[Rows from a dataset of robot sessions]

-- BEGIN --

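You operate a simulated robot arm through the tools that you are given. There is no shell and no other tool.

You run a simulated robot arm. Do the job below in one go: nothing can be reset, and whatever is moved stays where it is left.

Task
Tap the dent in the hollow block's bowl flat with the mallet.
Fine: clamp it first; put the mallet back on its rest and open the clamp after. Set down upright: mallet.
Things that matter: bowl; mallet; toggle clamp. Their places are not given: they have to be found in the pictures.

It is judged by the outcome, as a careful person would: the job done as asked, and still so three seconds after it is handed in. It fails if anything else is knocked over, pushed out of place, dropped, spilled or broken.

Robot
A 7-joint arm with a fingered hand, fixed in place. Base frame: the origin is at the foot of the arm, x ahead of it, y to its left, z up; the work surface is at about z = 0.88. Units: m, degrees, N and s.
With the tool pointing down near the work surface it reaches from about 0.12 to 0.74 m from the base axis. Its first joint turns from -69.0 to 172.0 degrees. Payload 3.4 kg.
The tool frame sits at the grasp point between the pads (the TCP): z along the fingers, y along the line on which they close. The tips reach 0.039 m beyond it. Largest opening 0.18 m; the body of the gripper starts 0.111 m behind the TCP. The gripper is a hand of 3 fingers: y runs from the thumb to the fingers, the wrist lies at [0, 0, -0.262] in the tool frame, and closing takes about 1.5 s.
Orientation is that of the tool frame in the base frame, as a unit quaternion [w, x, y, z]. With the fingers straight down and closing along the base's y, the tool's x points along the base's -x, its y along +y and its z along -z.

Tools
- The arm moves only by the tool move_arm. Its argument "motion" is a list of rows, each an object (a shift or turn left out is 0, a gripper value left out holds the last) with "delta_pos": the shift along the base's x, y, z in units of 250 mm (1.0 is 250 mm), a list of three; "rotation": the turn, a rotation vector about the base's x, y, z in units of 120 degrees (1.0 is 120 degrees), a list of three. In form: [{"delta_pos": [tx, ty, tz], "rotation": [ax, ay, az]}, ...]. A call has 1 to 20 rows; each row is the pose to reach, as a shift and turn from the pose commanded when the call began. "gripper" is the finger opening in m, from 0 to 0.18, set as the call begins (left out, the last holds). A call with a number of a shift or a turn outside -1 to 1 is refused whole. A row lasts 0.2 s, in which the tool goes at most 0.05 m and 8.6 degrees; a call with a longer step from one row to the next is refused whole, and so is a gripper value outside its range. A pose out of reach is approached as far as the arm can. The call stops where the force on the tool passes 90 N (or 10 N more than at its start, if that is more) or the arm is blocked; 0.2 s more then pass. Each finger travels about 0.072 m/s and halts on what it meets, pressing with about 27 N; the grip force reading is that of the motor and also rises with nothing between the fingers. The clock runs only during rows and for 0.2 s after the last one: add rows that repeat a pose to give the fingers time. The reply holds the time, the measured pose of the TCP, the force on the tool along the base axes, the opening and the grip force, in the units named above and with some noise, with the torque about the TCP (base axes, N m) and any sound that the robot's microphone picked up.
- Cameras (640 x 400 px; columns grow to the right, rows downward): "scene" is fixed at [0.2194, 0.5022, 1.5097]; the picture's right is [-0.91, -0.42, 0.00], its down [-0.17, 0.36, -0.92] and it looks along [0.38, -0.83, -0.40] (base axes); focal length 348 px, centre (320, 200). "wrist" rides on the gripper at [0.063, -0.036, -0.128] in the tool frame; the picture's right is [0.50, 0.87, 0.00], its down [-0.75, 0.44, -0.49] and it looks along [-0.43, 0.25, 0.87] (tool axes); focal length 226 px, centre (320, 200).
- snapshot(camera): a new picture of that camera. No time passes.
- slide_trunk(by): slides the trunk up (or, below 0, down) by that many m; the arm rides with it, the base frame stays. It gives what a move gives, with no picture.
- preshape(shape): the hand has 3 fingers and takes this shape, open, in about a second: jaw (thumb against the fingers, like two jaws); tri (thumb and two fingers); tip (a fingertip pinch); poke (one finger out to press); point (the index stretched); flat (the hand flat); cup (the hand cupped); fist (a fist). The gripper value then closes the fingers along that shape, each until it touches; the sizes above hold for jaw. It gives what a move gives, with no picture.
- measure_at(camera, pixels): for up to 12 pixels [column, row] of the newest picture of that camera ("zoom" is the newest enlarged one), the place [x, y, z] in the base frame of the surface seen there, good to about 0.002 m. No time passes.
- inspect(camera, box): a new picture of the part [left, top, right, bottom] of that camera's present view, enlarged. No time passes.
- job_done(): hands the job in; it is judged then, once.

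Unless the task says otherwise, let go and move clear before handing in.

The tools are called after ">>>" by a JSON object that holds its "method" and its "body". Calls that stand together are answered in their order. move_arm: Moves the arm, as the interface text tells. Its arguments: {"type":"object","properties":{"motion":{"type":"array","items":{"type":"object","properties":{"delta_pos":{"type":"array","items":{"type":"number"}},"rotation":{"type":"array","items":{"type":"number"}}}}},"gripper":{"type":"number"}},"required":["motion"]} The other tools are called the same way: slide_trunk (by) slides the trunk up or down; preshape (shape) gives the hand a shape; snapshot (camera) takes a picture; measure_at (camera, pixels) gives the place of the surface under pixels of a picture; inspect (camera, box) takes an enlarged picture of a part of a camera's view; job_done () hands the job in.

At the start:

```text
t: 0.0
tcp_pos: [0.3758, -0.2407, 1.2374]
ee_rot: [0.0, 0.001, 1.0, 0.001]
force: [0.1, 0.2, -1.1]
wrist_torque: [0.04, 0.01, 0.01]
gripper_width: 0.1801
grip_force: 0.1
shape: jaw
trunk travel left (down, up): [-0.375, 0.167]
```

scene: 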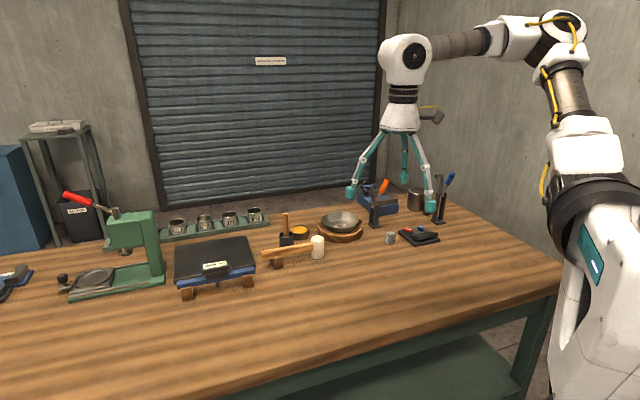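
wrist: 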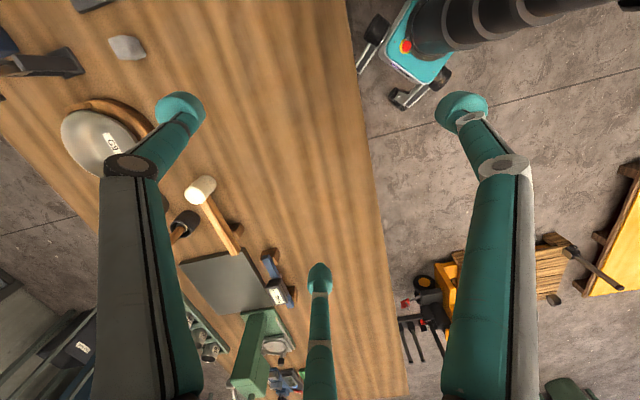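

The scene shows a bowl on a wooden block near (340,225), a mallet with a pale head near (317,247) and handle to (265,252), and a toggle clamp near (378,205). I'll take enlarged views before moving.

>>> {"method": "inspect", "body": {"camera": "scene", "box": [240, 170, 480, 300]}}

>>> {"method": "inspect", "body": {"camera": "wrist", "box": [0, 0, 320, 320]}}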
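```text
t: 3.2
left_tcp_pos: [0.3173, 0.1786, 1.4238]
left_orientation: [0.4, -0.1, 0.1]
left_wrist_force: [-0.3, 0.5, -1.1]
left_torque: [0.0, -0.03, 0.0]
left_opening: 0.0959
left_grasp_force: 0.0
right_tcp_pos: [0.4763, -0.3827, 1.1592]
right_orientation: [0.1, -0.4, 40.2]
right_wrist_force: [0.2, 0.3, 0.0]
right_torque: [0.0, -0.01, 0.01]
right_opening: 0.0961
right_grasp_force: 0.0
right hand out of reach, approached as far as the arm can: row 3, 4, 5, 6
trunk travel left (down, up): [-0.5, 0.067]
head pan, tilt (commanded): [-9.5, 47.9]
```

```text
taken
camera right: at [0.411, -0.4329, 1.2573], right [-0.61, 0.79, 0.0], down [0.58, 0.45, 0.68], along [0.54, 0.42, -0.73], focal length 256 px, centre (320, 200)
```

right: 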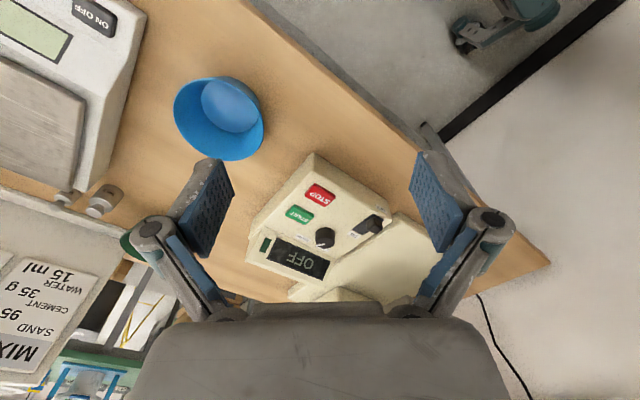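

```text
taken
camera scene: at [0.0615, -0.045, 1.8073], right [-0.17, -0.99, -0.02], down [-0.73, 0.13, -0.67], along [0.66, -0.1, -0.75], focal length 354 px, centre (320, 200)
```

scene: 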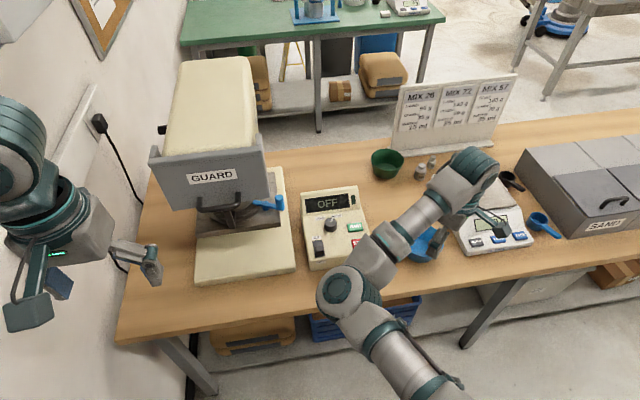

-- END --

__Source document__.
-- BEGIN --

Equivalent production was 413.6 Bcfe in 2013, consisting of 394.2 billion cubic feet (Bcf) of natural gas and 3.2 million barrels of liquids production. These figures represent increases of 55 percent, 56 percent, and 34 percent, respectively, compared to 2012. “Our record production growth in 2013 was generated 100 percent organically through the drill-bit and results in a three-year compounded annual production growth rate of 47 percent,” stated Dan O. Dinges, Chairman, President, and Chief Executive Officer.

 

Cash flow from operations in 2013 was $1.025 billion, compared to $652.1 million in 2012. Discretionary cash flow was $1.098 billion in 2013, compared to $680.1 million in 2012. Higher equivalent production drove the year’s overall improvement, partially offset by lower realized natural gas and oil prices and increased absolute operating expenses associated with higher production. “Despite lower realized commodity prices, our cash flow growth in 2013 outpaced production growth as a result of continued decreases to our cost structure,” explained Dinges.

-- END --

__What is asked__. Repeat the span of the source document whose first words are "Equivalent production was" and whose last words are "Chief Executive Officer.".

__Finished answer__.
Equivalent production was 413.6 Bcfe in 2013, consisting of 394.2 billion cubic feet (Bcf) of natural gas and 3.2 million barrels of liquids production. These figures represent increases of 55 percent, 56 percent, and 34 percent, respectively, compared to 2012. “Our record production growth in 2013 was generated 100 percent organically through the drill-bit and results in a three-year compounded annual production growth rate of 47 percent,” stated Dan O. Dinges, Chairman, President, and Chief Executive Officer.